Several banks are interested in getting involved, Harris said.

“Increasingly, transactions are moving to blockchain, and blockchain represents a really great customer opportunity — in the payments area, in lending, in sales of securities,” she said. “They want to be there to fulfill that need.”

Cosmos SDK

Figure originally built its Provenance blockchain on Hyperledger. In May, it migrated it to Tendermint’s Cosmos SDK. Cosmos SDK is a framework for building custom application-specific blockchains. The acronym SDK often refers to software development toolkits, which are sets of code that can be assembled to create software programs. Tendermint did not respond to a request for an interview.

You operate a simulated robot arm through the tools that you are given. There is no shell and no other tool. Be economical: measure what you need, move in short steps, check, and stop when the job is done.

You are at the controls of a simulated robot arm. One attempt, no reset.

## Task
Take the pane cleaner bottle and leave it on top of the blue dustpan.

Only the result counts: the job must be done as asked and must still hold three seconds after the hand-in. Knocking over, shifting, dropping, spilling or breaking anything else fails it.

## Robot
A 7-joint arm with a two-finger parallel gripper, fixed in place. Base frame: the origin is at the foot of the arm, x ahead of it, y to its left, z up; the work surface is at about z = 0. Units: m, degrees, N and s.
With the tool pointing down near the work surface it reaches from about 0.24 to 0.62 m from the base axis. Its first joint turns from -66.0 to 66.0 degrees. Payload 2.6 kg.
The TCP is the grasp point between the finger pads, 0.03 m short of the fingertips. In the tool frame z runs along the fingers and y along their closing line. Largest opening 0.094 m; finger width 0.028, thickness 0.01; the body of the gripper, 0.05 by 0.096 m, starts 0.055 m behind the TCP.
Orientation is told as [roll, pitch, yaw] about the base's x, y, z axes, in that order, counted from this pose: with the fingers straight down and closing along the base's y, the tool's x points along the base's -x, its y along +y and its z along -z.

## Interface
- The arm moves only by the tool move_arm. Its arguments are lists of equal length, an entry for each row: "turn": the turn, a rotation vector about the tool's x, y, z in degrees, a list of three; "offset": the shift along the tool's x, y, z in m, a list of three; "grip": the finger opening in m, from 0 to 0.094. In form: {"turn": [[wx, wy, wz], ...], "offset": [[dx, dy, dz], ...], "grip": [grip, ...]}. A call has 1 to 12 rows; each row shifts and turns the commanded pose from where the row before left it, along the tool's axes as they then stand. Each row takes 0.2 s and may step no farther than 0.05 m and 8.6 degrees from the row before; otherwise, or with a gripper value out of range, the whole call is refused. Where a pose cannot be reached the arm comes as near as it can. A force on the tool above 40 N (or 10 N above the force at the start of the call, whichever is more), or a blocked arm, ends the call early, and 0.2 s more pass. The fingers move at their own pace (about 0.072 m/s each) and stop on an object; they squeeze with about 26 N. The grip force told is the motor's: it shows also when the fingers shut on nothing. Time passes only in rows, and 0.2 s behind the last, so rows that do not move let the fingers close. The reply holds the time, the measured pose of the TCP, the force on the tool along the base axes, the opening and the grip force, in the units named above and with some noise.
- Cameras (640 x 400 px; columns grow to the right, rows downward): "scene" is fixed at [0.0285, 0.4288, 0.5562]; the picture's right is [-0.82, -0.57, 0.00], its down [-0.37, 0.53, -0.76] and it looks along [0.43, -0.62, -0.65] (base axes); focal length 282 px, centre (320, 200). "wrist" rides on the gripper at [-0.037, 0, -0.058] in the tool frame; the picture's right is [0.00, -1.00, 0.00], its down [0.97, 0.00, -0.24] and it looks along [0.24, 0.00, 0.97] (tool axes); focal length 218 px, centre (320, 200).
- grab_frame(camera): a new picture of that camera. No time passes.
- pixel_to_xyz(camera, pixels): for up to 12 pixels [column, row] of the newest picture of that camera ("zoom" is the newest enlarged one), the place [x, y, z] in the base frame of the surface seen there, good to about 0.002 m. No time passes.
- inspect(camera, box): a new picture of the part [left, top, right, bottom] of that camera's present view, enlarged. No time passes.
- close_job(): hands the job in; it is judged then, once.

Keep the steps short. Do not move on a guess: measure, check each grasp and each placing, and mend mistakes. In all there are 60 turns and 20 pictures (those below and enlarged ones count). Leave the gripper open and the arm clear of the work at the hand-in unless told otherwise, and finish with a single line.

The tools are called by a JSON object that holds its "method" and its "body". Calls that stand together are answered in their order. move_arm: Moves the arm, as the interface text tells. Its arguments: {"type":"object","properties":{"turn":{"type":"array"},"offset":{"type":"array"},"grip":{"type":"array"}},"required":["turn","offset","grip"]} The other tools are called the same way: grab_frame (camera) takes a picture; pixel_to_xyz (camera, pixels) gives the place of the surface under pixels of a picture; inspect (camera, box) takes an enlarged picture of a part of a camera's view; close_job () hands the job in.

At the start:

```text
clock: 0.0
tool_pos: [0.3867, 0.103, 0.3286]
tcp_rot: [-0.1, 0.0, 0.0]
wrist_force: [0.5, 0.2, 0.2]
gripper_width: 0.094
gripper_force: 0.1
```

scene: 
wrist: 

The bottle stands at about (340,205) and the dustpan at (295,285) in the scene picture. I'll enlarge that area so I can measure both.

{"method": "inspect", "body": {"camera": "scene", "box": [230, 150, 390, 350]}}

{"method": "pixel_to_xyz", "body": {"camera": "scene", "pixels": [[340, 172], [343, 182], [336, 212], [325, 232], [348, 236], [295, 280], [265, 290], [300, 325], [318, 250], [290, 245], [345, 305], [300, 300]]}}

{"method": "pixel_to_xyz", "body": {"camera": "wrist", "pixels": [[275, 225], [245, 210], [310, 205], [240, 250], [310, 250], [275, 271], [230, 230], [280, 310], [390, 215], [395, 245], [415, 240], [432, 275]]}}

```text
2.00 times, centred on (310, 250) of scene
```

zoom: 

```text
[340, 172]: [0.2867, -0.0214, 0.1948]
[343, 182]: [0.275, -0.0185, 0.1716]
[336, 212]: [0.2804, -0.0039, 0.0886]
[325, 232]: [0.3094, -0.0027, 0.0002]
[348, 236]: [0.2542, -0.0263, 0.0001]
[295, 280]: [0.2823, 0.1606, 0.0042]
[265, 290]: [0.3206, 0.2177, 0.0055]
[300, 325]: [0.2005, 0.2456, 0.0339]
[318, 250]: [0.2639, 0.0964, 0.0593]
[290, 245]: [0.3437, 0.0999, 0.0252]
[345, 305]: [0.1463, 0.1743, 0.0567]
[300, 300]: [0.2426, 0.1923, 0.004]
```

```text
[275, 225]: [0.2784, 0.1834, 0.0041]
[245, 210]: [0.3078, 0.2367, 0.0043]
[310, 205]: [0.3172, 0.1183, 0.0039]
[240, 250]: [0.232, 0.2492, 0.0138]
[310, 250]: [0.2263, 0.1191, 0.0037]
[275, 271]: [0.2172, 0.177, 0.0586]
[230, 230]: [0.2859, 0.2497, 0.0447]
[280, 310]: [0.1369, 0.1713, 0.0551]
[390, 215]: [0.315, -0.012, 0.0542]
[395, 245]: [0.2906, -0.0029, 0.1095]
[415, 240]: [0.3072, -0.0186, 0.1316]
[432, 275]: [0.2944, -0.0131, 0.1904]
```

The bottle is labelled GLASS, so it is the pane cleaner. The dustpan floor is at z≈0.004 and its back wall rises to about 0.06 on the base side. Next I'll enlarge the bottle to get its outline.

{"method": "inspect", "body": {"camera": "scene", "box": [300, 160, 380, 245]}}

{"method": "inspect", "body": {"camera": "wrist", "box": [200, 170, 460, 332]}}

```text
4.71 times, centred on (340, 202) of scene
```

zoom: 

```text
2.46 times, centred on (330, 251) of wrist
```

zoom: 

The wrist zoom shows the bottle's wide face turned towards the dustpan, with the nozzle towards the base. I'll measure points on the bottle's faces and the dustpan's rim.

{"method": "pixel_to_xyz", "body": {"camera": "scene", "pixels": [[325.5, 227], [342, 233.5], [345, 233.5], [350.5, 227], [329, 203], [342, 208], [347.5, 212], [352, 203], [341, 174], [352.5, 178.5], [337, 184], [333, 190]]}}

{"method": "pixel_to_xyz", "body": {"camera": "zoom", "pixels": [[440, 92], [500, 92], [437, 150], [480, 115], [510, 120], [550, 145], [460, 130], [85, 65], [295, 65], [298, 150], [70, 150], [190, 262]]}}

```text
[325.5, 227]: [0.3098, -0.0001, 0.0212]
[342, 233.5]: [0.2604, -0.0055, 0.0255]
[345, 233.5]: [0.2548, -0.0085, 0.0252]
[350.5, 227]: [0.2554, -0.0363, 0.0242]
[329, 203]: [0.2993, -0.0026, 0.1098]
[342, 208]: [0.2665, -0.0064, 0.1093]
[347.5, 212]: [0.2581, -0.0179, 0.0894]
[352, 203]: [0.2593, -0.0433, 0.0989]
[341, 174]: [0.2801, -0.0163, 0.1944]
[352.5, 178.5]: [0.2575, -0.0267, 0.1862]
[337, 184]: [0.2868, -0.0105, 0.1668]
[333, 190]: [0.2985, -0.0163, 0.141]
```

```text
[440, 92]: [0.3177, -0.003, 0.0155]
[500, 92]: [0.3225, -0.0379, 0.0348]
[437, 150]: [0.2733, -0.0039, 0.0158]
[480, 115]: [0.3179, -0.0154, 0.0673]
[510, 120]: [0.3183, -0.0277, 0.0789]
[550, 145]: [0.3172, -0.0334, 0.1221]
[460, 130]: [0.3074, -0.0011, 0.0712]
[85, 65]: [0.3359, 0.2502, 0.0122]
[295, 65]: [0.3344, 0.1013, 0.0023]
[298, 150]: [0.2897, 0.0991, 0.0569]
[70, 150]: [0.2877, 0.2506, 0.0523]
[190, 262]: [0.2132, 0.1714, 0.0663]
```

This was done in part so that the blockchain could be a public, open source ledger that anybody can build on, Harris said.

The Cosmos SDK lets businesspeople with some tech experience build applications quickly, according to Steven Duong, equity research analyst at RBC Capital Markets.

“With Cosmos SDK, all you have to worry about is the application layer,” Duong said. “They basically say, build your own blockchain from scratch the way you like it.”

Any distributed ledger that banks use needs to quickly adjust to new regulations, so financial institutions need to have some control over the underlying technology, Duong noted. This is a challenge for decentralized ledgers like Ethereum that are run by independent people and entities.

“If the regulator comes tapping on your shoulder and says, hey, you’ve got to change that, you can't just say, well, let me talk to the Ethereum people and hopefully they'll vote on it soon,” Duong said.

In the future, the Provenance blockchain could be used for auto loans and Small Business Administration loans, Duong suggested.

New York Community has high hopes for the technology’s ability to provide efficiency for loan origination, payment processing and asset settlement.

“We clearly see with decentralized finance and fintech technologies, it's time for us to evolve,” Kaplan said. “We look at all these solutions as being banking of the future, and we want to make sure that we're there.”